Sopravvivere al tunnel,
recensione di Arturo Garavaglia
RV-11
04.04.2023
Una ripresa aerea ci mostra Milano mentre scorrono i titoli di testa. Fra le note della colonna sonora emerge un respiro sempre più affannoso che cessa solo quando la camera si ferma all’esterno di un appartamento. Dentro quella casa è in corso una festa a sorpresa per festeggiare il pensionamento del poliziotto Franco Amore. Un bambino gioca con una pistola giocattolo e spara a uno degli invitati che reagisce con stizza. Le immagini con cui si apre L’ultima notte di amore, terzo lungometraggio di Andrea di Stefano che vede nel cast Pierfrancesco Favino, Linda Caridi, Antonio Gerardi e Francesco di Leva, introducono allo spettatore gli elementi cardine sui quali si innesta la struttura drammaturgica ed estetica del film.

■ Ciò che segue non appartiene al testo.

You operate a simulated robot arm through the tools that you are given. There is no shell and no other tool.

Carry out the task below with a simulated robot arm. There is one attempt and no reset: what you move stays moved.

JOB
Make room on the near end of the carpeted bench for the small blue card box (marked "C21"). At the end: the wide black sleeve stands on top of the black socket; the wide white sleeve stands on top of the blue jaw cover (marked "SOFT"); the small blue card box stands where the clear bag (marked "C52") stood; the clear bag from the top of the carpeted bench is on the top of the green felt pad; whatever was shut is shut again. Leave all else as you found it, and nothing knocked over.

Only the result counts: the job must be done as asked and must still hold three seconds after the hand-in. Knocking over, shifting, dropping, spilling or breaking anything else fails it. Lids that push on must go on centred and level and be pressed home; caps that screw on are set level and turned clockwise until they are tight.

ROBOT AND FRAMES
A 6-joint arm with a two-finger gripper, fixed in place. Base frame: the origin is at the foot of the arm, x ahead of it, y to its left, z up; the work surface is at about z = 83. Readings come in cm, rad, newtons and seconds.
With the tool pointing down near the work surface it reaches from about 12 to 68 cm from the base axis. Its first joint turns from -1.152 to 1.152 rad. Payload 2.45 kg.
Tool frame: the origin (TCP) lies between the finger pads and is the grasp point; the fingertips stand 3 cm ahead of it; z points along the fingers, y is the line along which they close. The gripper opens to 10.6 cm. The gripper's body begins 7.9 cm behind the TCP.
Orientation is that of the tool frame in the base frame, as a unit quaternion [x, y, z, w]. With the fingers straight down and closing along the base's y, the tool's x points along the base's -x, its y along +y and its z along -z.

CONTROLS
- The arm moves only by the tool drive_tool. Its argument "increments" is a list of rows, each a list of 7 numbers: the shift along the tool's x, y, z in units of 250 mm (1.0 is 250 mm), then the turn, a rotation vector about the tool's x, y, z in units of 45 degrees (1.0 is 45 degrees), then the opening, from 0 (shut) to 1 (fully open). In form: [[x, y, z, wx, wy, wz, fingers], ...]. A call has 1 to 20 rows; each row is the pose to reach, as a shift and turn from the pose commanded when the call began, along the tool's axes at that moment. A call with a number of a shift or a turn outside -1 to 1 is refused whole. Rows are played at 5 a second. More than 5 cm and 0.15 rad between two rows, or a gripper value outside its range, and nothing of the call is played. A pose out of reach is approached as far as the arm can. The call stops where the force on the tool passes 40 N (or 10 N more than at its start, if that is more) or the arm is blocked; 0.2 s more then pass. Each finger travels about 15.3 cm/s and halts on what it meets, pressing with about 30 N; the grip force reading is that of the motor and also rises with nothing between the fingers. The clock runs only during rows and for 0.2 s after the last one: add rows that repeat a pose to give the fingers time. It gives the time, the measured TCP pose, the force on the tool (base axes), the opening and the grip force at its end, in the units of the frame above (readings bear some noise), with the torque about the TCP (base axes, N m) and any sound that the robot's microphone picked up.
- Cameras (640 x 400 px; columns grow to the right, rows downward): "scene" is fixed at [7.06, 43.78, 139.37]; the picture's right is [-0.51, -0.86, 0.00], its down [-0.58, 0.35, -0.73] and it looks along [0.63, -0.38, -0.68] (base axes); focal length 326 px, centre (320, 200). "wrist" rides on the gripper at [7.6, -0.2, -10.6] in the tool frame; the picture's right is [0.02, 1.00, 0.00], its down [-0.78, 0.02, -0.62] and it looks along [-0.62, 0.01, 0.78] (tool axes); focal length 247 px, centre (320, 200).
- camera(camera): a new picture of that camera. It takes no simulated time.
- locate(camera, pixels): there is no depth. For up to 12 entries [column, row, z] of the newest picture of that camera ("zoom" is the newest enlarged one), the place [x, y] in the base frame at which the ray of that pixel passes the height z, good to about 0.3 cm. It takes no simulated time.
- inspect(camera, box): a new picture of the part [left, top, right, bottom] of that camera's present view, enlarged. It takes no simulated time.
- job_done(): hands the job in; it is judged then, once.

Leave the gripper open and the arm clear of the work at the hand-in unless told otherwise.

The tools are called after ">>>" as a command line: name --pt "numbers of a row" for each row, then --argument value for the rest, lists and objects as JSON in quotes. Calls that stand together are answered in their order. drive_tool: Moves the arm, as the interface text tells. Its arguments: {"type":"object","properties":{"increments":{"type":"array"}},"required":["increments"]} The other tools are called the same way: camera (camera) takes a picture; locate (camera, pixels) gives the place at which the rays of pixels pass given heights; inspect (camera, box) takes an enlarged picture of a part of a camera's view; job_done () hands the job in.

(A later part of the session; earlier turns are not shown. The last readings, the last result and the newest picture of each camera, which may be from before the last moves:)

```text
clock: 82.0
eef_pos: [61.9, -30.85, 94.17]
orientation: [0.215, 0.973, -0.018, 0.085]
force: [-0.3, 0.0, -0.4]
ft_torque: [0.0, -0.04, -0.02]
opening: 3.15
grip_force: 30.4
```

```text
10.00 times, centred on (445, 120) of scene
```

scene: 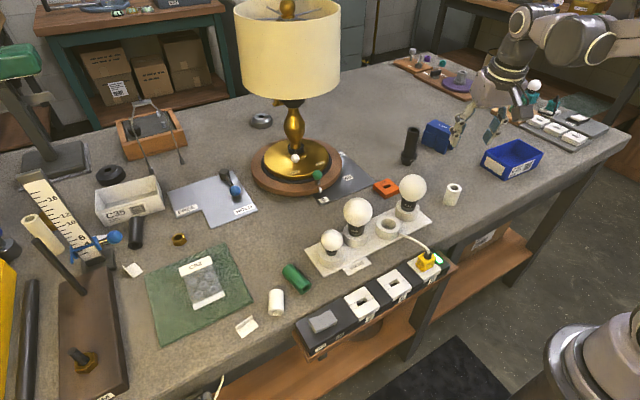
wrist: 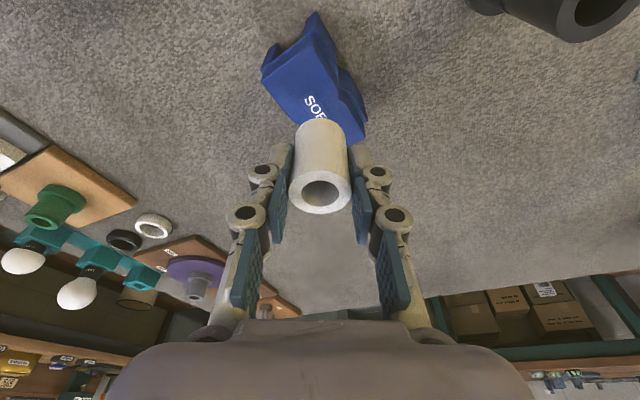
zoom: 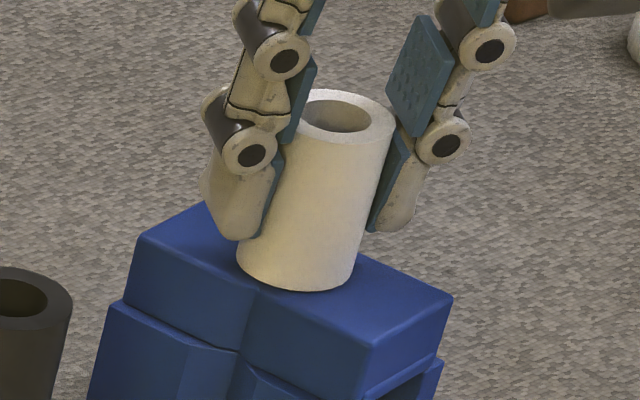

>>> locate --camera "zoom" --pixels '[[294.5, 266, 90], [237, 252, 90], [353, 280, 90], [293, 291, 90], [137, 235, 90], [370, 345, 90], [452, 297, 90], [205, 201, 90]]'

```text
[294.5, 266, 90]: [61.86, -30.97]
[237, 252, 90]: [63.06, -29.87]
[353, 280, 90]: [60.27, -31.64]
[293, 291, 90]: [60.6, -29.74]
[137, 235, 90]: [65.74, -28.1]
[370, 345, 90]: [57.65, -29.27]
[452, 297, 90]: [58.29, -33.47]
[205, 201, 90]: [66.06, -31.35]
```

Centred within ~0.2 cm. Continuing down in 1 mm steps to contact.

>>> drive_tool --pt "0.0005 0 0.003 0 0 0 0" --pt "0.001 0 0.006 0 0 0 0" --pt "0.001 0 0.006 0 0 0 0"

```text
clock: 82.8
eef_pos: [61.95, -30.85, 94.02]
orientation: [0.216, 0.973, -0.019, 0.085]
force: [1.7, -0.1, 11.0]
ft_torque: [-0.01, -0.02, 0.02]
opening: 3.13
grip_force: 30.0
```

Il respiro affannoso è quello di un uomo, Franco Amore, che nella notte prima del pensionamento, dopo una vita passata in seconda linea a causa delle parentele poco limpide della moglie, decide di trasgredire e si trova coinvolto in un intrigo più grande di lui. La città vista dall’alto, Milano, è quella che Di Stefano riporta al centro di un noir, recuperando e reinventando la tradizione dei polizieschi che venivano ambientati nel capoluogo lombardo negli anni ’70. Le stesse note della colonna sonora di Santi Pulvirenti richiamano le atmosfere tipiche di quegli anni. Il bambino spara con la pistola giocattolo alla persona che si scoprirà responsabile della morte di suo padre Dino. Dall’alto, la macchina da presa immortala l’arrivo di Franco Amore per poi tornare a terra e focalizzarsi solo sul suo volto, lasciando l’ambiente fuori fuoco.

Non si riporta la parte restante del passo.